His plans for the Near North SRO include several energy-saving features
like rooftop wind turbines and solar paneling to offset electricity
costs, and a recycling system where rainwater would be collected on
the building’s roof and then used to flush toilets.
Lakefront Supportive Housing, the company that will own and manage
Near North Apartments, asked the Chicago-based Jahn to design the
building because of the high-profile intersection it will occupy.
Division Street and Clybourn Avenue is an unofficial border separating
Cabrini-Green, which became a national symbol for the problems
associated with public housing, from the affluent Old Town and Gold
Coast neighborhoods.
Demolition of the housing projects began almost 10 years ago, and
the neighborhood is now undergoing a mixed-income redevelopment.

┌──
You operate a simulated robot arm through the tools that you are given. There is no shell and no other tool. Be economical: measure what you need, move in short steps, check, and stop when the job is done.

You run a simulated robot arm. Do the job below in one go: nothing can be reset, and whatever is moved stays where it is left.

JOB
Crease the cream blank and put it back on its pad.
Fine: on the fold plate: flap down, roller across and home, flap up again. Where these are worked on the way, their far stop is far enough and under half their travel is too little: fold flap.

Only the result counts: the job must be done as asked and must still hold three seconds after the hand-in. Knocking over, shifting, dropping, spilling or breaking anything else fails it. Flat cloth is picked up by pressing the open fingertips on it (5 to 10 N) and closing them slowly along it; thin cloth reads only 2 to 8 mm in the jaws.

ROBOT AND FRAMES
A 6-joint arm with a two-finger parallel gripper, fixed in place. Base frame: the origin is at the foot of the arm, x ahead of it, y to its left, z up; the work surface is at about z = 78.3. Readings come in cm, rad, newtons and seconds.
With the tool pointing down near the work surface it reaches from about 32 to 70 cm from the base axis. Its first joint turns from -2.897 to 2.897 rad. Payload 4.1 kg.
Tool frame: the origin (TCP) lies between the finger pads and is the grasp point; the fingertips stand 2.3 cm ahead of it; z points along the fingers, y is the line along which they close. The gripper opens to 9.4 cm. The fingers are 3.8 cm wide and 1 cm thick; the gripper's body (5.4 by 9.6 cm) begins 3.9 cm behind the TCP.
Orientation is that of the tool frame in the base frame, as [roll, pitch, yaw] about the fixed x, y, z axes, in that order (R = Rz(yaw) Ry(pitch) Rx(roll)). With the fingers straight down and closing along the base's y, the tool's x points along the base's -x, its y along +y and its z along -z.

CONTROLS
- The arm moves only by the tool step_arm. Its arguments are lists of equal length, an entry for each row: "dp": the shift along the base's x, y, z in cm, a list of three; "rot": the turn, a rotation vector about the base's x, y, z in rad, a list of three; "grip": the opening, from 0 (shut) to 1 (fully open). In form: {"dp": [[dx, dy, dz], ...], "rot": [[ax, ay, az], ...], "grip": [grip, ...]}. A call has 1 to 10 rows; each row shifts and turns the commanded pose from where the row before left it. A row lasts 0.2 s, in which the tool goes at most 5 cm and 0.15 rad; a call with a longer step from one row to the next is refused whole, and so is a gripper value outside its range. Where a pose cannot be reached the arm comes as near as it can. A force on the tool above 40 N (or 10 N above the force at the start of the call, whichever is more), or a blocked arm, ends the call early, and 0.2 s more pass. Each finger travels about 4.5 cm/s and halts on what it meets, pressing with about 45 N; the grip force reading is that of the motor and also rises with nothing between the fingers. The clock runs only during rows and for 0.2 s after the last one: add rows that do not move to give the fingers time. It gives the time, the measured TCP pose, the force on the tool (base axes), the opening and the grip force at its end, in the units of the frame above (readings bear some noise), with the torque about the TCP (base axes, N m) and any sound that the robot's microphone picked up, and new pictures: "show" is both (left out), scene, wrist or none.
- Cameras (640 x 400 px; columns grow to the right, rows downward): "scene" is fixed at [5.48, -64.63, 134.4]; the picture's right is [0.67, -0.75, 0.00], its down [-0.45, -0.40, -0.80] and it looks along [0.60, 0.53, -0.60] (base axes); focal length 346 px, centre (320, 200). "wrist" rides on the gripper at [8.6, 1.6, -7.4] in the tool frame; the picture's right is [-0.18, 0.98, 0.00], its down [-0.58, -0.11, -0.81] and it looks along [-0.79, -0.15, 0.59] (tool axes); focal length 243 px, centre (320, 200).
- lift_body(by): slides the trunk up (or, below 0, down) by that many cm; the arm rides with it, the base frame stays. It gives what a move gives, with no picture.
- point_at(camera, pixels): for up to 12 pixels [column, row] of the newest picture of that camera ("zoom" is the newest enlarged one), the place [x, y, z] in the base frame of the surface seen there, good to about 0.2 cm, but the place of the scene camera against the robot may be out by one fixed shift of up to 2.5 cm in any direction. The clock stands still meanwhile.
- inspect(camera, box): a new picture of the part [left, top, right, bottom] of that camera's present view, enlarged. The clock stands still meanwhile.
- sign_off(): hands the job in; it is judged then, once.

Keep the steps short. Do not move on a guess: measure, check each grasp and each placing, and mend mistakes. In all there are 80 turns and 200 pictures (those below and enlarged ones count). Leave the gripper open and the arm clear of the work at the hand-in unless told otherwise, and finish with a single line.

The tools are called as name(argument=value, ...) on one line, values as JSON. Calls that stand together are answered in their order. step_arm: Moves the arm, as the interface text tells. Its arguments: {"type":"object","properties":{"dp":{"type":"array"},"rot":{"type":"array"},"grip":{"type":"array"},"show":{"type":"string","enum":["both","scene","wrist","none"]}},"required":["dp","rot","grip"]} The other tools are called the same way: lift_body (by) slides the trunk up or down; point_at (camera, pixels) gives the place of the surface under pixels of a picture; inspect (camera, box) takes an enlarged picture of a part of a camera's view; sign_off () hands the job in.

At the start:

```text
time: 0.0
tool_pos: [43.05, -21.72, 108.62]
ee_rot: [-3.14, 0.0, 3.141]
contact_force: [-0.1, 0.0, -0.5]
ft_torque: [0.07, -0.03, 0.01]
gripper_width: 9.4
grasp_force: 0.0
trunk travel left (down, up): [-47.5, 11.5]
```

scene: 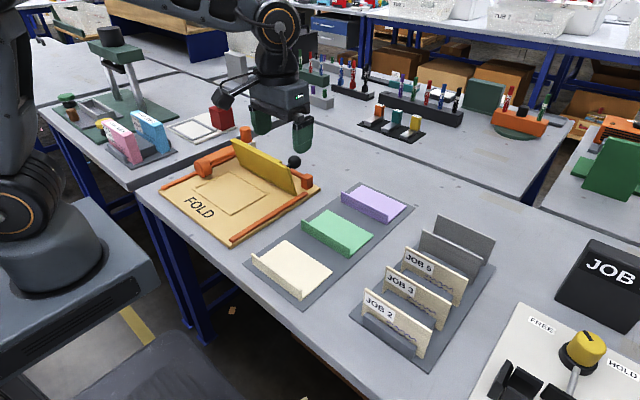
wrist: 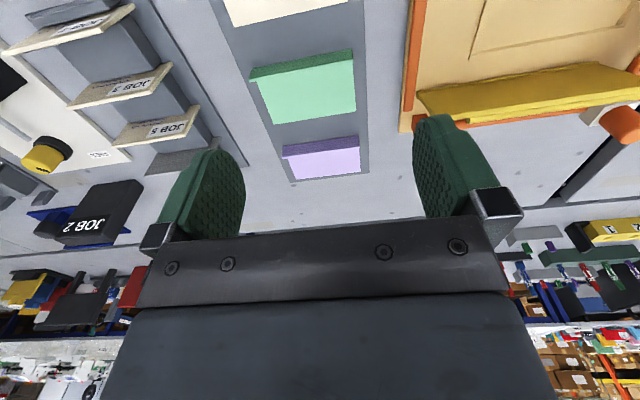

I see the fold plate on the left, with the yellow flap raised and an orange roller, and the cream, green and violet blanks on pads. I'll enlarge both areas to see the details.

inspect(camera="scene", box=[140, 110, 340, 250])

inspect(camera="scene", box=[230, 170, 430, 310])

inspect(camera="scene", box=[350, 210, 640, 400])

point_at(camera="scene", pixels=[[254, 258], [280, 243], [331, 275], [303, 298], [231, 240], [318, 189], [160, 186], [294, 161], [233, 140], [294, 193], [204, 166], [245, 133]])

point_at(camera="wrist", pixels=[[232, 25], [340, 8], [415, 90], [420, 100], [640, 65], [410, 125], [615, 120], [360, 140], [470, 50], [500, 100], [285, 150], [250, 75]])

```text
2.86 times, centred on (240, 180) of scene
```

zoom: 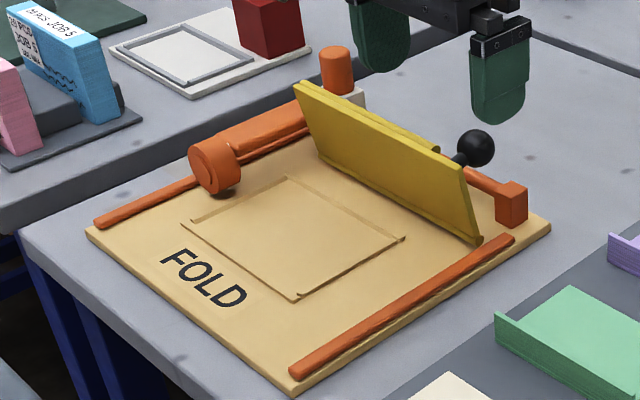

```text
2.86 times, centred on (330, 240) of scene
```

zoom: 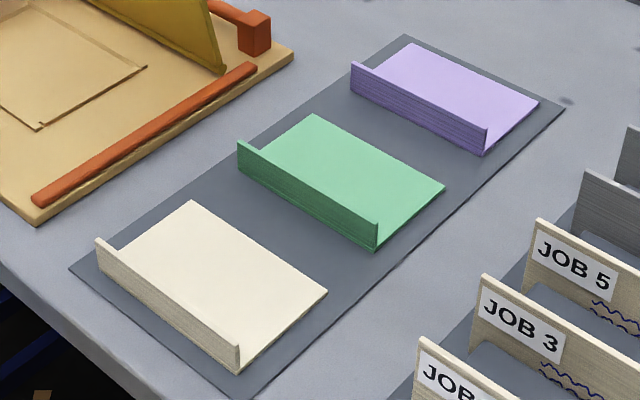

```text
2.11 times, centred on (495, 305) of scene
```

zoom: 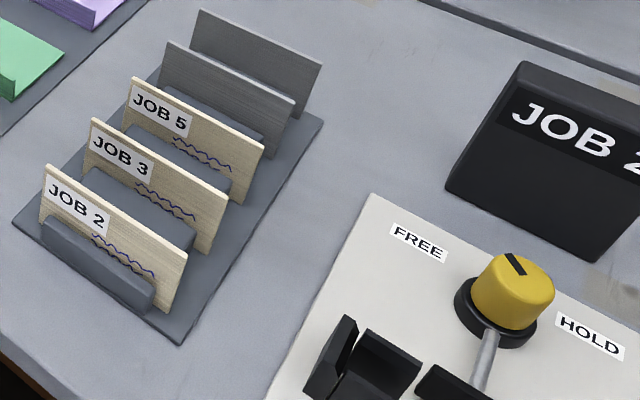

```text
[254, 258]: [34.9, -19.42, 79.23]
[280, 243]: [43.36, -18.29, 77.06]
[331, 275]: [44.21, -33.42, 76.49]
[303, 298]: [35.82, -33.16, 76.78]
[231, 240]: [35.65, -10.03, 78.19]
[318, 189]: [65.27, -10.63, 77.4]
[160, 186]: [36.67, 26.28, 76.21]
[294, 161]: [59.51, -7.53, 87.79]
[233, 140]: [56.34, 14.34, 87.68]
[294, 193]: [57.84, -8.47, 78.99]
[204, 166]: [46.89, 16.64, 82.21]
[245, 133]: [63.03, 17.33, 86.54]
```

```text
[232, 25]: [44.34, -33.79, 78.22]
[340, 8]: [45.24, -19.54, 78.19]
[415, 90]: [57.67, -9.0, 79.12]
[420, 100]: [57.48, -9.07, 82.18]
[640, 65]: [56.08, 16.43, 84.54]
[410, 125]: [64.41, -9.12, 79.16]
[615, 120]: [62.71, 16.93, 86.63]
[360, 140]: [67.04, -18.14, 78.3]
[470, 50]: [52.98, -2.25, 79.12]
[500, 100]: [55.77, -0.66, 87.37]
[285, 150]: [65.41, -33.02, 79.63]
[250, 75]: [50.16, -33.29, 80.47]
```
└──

“One of the things we wanted to demonstrate is the importance of
good design in creating healthy communities,” said Jean Butzen,
Lakefront’s president.
Interest in SROs and supportive housing has grown as the Chicago
Housing Authority has moved forward with an ambitious $1.5 billion
program to rebuild or rehab 25,000 public housing units.
Lee Bey, a former Chicago Sun-Times architecture critic, said Jahn’s
involvement shows that urban planners realize the poor can no longer
be housed in huge, isolated, high rises.
“Housing of this sort can no longer be stuck on an island someplace,”
he said. “Big cities went through this phase where we built housing
of a last resort. And now cities like Chicago are stepping away from
that, and that is a good thing.”
This so-called “New Urbanism” trend is also apparent in cities like
New York and Atlanta, where high-rise towers and concentrated poverty
are being replaced by townhouses and mixed-income communities.
The push at the New York Housing Authority, which provides subsidized
housing for roughly 420,000 people, is for buildings that are similar
in design to what the agency was constructing when it was first
organized 70 years ago, said spokesman Howard Marder.
“We kind of came full-circle to these townhouses and low-rise
buildings,” he said.
The Atlanta Housing Authority, meanwhile, began replacing its
dilapidated, crime-ridden “barrack-style” properties with mixed-income
developments in the mid-1990s, said Ann Wiener, a spokeswoman for
the Atlanta Housing Authority.
“It’s a much more vibrant community this way, you are exposing (the
residents) to different types of communities,” Weiner said.
Roberta Feldman, a professor at the University of Illinois at Chicago
who has studied the relationship between architecture and poverty,
supports the emphasis “New Urbanism” places on good design but says
good public policy is equally important.
“Architecture just can’t cure poverty,” she said.
The German-born Jahn came to Chicago in the 1960s to study at IIT.
Illinoisans are probably most familiar with the $172 million State
of Illinois Center he designed in downtown Chicago. Now called the
James R. Thompson Center, the
sloping, glass-paneled building was completed in 1985.
Near North, which would house a mix of existing CHA residents and
homeless people, is expected to cost about $10 million.
“The goal is to take this small project, to make it an efficient
building, to make it a well-designed building and to make it a very
pleasant building to live in,” Jahn said.